Auf dem lukrativen Markt illegal erlangter Daten sind neue Player aufgetaucht. Woher die von angekauften bzw. zu Ankauf anstehenden Daten stammen ist nebulös. Bisher ist nicht einmal bekannt, ob die Daten tatsächlich von der immer wieder genannten Credit Suisse stammen; auch andere Banken sind im Gespräch (z.B. UBS, HSBC).

Auf der Grundlage der von Nordrhein-Westfalen angekauften CD-Rom sollen mittlerweile 1100 Ermittlungsverfahren wegen Steuerhinterziehung eingeleitet worden sein. Dies obgleich die genannten Rechtsprobleme nach wie vor ungelöst sind. Der erwartete Gewinn, die Bundesregierung (Drucks. 17/1074) rechnet mit Steuermehreinnahmen im "dreistelligen Millionenbereich", scheint die rechtsstaatlichen Bedenken hinwegzuschwemmen.

V. Fragen zur Rechtsstaatlichkeit

1. Zuständigkeit der Staatsanwaltschaft
Eine Zuständigkeitskonzentration auf die Staatsanwaltschaft Düsseldorf ist grds. möglich. Hier scheint man etwas besser aufgestellt zu sein als im Liechtenstein-Verfahren.

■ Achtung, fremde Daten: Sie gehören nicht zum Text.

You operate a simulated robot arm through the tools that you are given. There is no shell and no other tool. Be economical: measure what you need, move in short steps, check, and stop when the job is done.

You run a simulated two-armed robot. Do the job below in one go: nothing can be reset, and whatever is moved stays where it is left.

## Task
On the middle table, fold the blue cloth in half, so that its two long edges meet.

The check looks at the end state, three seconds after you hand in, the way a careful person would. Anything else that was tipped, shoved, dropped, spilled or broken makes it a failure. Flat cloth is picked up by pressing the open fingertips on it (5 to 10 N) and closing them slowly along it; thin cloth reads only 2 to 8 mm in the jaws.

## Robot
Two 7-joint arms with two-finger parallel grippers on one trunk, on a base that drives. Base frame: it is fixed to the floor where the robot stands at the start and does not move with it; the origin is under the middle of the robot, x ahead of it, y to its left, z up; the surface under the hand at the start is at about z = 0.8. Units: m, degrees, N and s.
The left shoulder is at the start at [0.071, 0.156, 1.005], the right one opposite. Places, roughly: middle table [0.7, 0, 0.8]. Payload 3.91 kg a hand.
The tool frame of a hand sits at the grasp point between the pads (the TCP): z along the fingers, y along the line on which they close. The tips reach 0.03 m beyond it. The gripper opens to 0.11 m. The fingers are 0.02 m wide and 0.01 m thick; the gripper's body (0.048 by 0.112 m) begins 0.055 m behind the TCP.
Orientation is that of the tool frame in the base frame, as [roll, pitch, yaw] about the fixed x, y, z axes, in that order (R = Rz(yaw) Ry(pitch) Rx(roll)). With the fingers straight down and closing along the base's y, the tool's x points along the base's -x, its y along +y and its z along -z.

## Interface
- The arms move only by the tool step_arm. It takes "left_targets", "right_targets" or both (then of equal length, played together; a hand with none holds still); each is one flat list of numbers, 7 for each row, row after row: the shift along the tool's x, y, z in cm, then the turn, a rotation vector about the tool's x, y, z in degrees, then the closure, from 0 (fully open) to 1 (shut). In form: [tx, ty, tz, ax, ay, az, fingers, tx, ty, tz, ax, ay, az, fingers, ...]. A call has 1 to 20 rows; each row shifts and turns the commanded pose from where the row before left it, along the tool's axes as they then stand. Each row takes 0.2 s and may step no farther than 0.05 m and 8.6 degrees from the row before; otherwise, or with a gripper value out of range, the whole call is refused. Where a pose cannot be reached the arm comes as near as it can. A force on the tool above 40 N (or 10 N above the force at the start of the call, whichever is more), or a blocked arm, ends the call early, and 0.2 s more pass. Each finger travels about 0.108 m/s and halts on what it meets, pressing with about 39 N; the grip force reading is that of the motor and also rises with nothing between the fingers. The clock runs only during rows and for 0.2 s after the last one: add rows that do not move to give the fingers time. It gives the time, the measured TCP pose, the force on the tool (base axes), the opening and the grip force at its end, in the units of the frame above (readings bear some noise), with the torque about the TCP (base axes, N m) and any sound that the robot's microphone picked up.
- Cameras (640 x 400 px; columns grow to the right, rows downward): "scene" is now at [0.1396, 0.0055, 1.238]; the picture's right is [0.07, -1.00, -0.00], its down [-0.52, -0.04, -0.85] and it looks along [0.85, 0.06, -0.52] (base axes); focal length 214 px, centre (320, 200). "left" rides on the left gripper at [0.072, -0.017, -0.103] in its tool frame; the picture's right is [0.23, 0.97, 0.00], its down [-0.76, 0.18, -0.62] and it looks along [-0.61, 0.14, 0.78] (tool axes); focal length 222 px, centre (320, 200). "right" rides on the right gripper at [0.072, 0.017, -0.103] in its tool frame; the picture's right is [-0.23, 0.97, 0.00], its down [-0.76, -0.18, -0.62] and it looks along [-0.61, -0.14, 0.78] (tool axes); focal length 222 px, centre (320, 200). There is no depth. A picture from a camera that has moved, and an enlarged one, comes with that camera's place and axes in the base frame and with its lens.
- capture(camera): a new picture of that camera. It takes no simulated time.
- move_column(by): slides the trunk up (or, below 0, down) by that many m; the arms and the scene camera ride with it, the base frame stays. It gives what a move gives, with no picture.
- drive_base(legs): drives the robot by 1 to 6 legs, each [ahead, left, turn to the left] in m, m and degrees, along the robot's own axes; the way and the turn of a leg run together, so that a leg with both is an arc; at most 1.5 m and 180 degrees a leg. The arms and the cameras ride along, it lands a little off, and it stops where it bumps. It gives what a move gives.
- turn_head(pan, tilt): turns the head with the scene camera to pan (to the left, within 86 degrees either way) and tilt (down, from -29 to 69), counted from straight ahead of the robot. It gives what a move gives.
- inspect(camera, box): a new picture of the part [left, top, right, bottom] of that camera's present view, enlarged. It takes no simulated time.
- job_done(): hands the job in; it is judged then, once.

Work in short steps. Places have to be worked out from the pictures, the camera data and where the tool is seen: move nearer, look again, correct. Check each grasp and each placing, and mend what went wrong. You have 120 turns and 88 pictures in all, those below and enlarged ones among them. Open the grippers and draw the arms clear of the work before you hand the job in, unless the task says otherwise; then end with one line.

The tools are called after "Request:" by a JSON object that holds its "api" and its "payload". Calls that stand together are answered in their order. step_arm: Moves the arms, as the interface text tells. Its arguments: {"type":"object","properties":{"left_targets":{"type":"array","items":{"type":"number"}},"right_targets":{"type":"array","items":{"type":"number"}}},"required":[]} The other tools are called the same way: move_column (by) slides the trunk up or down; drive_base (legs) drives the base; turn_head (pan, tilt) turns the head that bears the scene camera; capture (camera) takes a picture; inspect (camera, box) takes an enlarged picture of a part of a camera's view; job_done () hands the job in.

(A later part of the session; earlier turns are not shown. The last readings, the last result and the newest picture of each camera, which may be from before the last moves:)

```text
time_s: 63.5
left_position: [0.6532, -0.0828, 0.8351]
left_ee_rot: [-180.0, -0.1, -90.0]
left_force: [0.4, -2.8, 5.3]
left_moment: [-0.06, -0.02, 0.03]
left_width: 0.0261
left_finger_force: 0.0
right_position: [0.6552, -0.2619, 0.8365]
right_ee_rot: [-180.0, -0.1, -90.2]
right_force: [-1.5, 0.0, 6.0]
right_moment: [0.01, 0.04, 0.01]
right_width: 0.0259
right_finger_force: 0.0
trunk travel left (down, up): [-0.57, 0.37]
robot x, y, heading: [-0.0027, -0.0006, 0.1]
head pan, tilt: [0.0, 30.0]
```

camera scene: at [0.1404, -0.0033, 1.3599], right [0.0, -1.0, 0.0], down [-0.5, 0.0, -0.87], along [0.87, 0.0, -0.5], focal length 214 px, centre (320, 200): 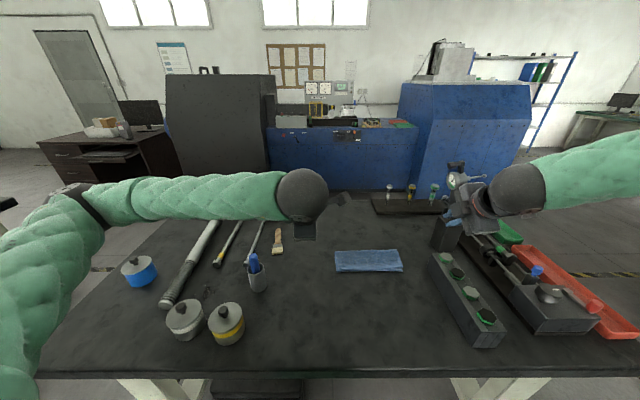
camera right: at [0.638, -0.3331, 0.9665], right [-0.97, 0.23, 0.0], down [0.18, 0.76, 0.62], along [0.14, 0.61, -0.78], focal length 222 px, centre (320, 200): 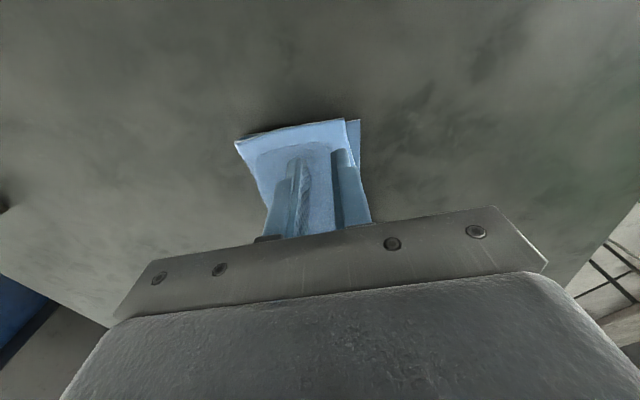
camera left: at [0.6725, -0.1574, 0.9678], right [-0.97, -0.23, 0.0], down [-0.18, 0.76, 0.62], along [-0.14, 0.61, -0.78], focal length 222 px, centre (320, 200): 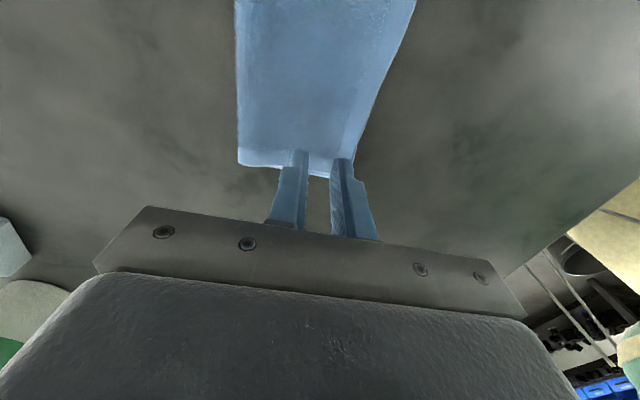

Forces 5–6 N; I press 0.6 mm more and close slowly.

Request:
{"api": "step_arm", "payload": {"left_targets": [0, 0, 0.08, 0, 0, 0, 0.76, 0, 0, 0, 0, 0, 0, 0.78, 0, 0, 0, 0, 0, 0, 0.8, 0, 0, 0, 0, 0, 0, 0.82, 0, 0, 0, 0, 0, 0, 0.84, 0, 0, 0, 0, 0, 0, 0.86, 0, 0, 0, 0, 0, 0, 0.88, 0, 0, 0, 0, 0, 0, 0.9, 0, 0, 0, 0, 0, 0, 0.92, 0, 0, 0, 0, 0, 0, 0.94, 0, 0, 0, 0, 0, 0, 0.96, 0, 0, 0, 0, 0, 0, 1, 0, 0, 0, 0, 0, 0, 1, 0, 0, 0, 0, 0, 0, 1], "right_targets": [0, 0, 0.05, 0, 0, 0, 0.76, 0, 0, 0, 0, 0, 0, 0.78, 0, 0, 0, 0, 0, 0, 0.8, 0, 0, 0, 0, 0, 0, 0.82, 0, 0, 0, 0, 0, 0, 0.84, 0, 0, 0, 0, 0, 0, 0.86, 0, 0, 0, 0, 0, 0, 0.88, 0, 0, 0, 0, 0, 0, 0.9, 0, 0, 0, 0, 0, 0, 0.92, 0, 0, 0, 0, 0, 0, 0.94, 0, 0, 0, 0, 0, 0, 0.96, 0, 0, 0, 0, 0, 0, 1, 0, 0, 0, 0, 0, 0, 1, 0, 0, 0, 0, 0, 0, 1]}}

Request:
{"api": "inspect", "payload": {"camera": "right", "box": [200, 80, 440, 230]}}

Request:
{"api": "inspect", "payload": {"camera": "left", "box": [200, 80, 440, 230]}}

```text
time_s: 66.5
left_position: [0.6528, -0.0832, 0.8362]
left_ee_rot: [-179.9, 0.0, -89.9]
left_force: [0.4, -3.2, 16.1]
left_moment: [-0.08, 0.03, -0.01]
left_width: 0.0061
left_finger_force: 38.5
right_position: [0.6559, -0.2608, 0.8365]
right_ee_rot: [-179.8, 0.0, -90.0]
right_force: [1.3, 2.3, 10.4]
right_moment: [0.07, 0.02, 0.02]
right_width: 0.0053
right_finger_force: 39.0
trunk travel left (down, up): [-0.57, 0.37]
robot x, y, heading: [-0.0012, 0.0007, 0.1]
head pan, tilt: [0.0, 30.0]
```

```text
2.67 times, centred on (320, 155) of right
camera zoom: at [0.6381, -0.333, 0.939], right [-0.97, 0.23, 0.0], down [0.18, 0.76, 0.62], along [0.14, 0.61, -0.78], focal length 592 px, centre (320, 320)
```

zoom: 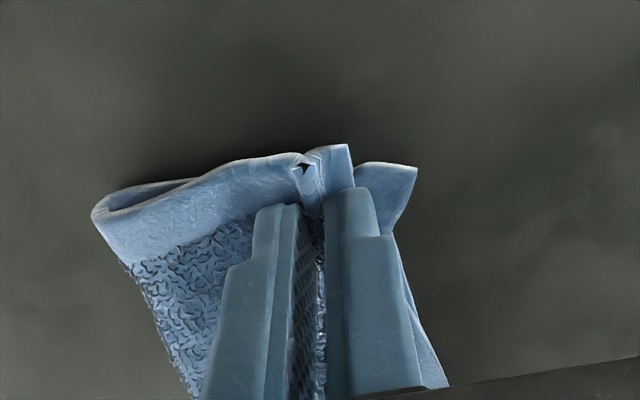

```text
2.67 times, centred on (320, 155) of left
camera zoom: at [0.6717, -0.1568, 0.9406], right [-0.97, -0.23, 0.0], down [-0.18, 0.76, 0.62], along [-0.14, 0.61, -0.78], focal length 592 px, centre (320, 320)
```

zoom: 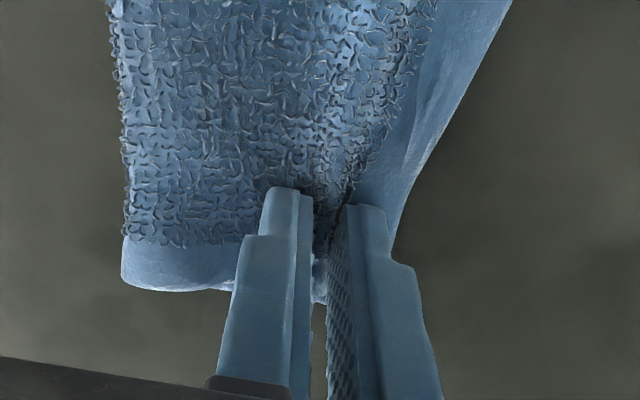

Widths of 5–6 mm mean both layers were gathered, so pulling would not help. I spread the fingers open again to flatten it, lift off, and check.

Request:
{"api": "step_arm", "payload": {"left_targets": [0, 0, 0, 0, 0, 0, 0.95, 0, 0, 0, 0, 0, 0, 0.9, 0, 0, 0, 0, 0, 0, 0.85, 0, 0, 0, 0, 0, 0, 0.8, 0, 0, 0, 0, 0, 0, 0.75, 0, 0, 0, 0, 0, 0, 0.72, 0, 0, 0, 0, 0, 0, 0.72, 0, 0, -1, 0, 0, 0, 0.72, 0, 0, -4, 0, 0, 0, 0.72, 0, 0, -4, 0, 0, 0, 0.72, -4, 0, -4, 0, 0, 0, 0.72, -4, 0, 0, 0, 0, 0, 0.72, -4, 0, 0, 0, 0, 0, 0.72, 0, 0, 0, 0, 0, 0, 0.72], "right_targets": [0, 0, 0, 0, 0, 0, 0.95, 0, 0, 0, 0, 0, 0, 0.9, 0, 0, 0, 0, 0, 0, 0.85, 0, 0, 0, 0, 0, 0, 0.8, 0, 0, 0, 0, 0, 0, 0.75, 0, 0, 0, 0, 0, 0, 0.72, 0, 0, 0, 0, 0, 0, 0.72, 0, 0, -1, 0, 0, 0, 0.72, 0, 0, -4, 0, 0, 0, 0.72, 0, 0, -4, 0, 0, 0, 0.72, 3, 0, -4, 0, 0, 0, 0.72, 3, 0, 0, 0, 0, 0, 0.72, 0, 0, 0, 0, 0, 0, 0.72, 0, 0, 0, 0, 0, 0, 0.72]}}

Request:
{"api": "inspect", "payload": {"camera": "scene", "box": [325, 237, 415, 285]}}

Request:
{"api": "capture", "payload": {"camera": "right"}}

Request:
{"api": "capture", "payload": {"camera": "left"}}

2. Der Staat als Straftäter
Sicher ist, dass sich der Bankangestellt, der die Daten anbietet, strafbar macht: Er macht sich nach dem Recht des jeweiligen Staates strafbar (Schweiz, Liechtenstein, Luxemburg etc.) und auch nach deutschem Recht. § 17 UWG stellt den Verrat von Geschäfts- und Betriebsgeheimnissen unter Strafe.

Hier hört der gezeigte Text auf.